• **TASK DESCRIPTION**:
Copy out only those lines running from the line with "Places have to" to the end of the listing, keeping each one exactly as it is.

(Dataset rows)
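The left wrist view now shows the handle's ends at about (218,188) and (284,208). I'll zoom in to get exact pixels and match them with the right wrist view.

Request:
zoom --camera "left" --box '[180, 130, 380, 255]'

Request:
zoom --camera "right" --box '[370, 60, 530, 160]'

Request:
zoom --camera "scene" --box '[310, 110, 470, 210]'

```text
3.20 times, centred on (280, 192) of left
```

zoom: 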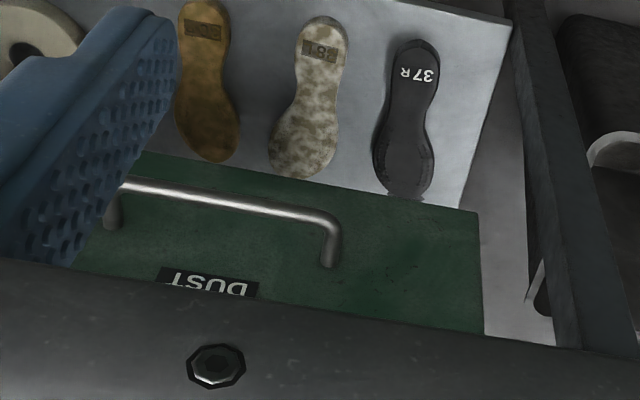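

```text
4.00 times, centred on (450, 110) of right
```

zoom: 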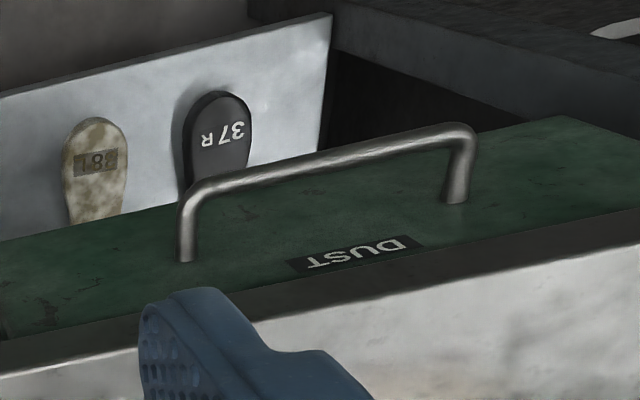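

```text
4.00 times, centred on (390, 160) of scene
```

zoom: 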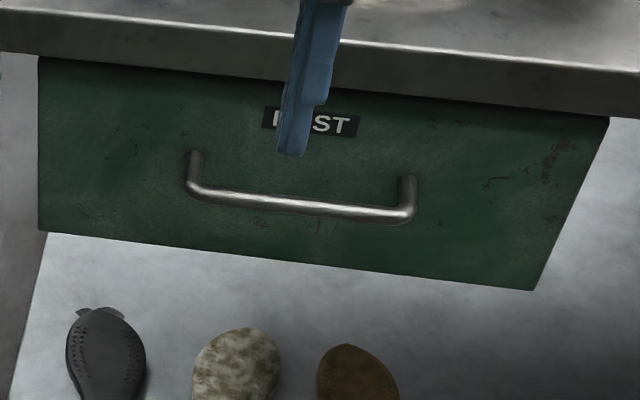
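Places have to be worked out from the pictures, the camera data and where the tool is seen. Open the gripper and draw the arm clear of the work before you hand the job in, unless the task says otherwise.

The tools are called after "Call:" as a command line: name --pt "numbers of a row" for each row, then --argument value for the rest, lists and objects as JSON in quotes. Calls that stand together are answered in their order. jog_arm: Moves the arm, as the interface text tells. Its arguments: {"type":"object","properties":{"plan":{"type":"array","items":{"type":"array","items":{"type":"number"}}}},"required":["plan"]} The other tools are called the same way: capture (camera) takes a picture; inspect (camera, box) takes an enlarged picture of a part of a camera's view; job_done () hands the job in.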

• **RESULT OF THIS EXERCISE**:
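Places have to be worked out from the pictures, the camera data and where the tool is seen. Open the gripper and draw the arm clear of the work before you hand the job in, unless the task says otherwise.

The tools are called after "Call:" as a command line: name --pt "numbers of a row" for each row, then --argument value for the rest, lists and objects as JSON in quotes. Calls that stand together are answered in their order. jog_arm: Moves the arm, as the interface text tells. Its arguments: {"type":"object","properties":{"plan":{"type":"array","items":{"type":"array","items":{"type":"number"}}}},"required":["plan"]} The other tools are called the same way: capture (camera) takes a picture; inspect (camera, box) takes an enlarged picture of a part of a camera's view; job_done () hands the job in.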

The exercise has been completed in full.